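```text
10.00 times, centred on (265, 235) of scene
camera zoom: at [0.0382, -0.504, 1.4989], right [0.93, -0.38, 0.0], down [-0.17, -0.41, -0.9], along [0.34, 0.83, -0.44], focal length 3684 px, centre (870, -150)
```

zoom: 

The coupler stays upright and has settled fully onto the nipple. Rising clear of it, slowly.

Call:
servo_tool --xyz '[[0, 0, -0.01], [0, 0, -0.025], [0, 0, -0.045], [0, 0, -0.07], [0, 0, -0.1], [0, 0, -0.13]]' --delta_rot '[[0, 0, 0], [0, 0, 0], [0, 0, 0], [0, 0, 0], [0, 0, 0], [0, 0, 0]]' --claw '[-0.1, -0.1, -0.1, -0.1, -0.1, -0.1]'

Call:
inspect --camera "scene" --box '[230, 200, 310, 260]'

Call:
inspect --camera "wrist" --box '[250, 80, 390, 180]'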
━━━━━━━━━━━━━━━━━━━━
Extract all of the data above and output it character for character.

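```text
10.00 times, centred on (265, 235) of scene
camera zoom: at [0.0382, -0.504, 1.4989], right [0.93, -0.38, 0.0], down [-0.17, -0.41, -0.9], along [0.34, 0.83, -0.44], focal length 3684 px, centre (870, -150)
```

zoom: 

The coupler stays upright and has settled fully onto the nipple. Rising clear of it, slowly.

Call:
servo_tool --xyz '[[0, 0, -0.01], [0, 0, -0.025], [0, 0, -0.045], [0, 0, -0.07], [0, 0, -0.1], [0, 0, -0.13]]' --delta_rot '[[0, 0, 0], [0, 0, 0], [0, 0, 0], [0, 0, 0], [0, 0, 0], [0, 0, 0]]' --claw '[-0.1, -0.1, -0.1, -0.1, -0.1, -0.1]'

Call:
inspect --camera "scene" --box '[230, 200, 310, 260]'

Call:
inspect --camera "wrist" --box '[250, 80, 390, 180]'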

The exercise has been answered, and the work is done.